1 (2). Прелюдия до мажор

«Полюс света» среди всех тональностей (ей противостоит «полюс тьмы» — ми-бемоль минор). Музыкальная идея, возникшая у композитора в до мажоре, удерживает развитие от модуляций в большинство тональностей: слишком устойчива «сила тяготения» до мажора. С одной стороны, любые модуляции наполняют до-мажорные произведения всем богатством музыкальных и эмоциональных светотеней. Не каждый композитор способен сделать это нетривиально и уникально. С другой стороны, именно благодаря этой «силе тяготения» финальный раздел произведений, написанных в до миноре, для усиления радости от достижения цели развития завершается до мажором гораздо чаще, чем это бывает в других минорных тональностях (финал «Поэмы экстаза» Скрябина, финал Четвёртой симфонии Танеева, финал Второго фортепианного концерта Рахманинова). Кратковременные же модуляции в до мажор делают более контрастными тени в тональностях, в которые происходит возвращение (средний эпизод Ноктюрна до минор соч. 48 № 1 Шопена, появление темы любви в «Ромео и Джульетте» Прокофьева).
Распространённый предрассудок считать эту тональность банальной, «учебной» (с неё обычно начинается изучение музыкальной грамоты), резко сокращает число обращений к ней, особенно у романтиков.
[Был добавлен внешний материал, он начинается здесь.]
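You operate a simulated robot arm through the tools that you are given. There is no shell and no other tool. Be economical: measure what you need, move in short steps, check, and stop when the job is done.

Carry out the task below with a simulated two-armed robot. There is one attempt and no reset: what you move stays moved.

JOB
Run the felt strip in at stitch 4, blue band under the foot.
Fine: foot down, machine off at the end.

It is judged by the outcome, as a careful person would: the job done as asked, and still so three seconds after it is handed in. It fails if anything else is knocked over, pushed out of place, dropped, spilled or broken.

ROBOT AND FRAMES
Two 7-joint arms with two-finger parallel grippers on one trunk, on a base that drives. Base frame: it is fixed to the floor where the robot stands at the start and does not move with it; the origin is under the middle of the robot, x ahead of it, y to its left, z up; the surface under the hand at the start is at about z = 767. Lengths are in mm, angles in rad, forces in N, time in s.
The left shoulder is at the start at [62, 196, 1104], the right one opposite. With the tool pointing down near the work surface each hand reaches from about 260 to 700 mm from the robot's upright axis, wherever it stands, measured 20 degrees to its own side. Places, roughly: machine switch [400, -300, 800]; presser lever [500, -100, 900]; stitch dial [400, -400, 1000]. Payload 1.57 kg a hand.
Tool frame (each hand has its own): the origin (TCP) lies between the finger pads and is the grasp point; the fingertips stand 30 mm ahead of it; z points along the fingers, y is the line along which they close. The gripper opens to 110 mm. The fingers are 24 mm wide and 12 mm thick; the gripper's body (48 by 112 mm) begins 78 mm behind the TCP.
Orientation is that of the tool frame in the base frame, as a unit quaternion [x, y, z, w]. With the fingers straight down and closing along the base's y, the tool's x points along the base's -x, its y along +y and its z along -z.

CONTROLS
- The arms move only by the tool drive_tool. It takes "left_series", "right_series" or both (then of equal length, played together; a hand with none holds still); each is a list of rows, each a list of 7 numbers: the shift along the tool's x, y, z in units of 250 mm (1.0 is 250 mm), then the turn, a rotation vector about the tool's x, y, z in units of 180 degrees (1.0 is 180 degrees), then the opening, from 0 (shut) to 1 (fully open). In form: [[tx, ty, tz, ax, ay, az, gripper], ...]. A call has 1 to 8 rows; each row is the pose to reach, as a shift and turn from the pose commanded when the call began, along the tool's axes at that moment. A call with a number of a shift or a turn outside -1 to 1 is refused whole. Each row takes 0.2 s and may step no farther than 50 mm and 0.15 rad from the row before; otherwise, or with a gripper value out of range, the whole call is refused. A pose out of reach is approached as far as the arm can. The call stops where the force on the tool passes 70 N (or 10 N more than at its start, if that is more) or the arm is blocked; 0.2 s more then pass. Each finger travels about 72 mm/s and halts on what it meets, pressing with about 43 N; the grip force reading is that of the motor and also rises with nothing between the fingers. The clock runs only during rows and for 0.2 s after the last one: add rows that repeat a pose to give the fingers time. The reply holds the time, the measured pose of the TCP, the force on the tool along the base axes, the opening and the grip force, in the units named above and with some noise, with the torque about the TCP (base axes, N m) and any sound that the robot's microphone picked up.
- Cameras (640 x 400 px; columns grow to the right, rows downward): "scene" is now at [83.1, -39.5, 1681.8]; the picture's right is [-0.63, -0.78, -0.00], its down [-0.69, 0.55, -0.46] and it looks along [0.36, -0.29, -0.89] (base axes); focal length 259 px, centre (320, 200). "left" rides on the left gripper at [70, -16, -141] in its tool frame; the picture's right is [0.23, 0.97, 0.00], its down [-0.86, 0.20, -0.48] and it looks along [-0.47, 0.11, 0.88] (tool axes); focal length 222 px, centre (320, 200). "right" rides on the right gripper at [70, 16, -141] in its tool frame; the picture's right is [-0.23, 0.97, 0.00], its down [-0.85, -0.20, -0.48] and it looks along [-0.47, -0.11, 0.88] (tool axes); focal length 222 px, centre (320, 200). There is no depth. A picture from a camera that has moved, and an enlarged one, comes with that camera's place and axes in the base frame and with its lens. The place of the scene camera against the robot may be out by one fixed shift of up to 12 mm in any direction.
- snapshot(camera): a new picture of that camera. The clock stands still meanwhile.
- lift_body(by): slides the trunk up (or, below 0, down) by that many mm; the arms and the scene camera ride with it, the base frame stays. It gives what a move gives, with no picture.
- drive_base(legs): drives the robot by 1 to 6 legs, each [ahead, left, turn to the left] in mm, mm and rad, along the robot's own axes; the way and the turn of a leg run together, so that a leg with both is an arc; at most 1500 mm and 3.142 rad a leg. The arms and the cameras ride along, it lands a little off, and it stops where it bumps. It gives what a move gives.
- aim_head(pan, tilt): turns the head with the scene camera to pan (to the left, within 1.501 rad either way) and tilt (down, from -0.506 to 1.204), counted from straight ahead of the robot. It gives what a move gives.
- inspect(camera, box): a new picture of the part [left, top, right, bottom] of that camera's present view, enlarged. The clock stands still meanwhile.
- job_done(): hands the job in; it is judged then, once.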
Мне кажется, создание великих произведений в до мажоре было доступно только таким гениям, как Бах, Моцарт, Бетховен, Шуман, Прокофьев.
О Прокофьеве стоит сказать особо. Безусловно он — «композитор до мажора». Вся его музыка — как чистый белый лист, на который он наносит разные краски, обозначая светотени с помощью добавления диезов и бемолей (предпочитая первые), осваивая таким образом тональности, но всегда остаётся ощущение, что в любой подходящий момент он разрешит развитие музыкальной ткани таким же чистым белым листом, то есть до мажором. Не зря среди его сочинений так много до-мажорных частей и разделов. Для Прокофьева все тональности — это производные от до мажора.
Не могу не сказать о до мажоре у Франца Шуберта. Хотя в списке примеров три его песни и симфония, тональность на протяжении всей жизни композитора именно в песнях была эмоционально окрашена практически противоположно: мрачная, тревожная, она напоминает мне трясину с её притяжением, в которой тонут все надежды (хотя встречаются примеры пасторальной трактовки до мажора, которых я здесь не привожу):
«Морская тишь» («Meeres Stille») D. 216,
«Песнь жизни» («Lebenslied») D. 508,
Канцона «Non t’accostar all’ urna» D. 688 № 1,
«Гондольер» («Gondelfahrer») D. 808,
«Всевластие» («Die Allmacht») D. 852.
В инструментальной музыке, кроме этой мрачности, появление до мажора часто бывает связано с карнавальностью, где под маской «светлой» тональности обычно скрывается главный герой и победитель — смерть. Чтобы не быть голословным, приведу ряд подобных произведений:
Симфония № 6 D. 589,
Фантазия «Скиталец» D. 760,
Соната для фортепиано в 4 руки D. 812,
Фантазия для скрипки и фортепиано D. 934,
Струнный квинтет D. 956.
И вдруг в самом конце жизни — как вспышка Сверхновой: Большая симфония! Непостижимо!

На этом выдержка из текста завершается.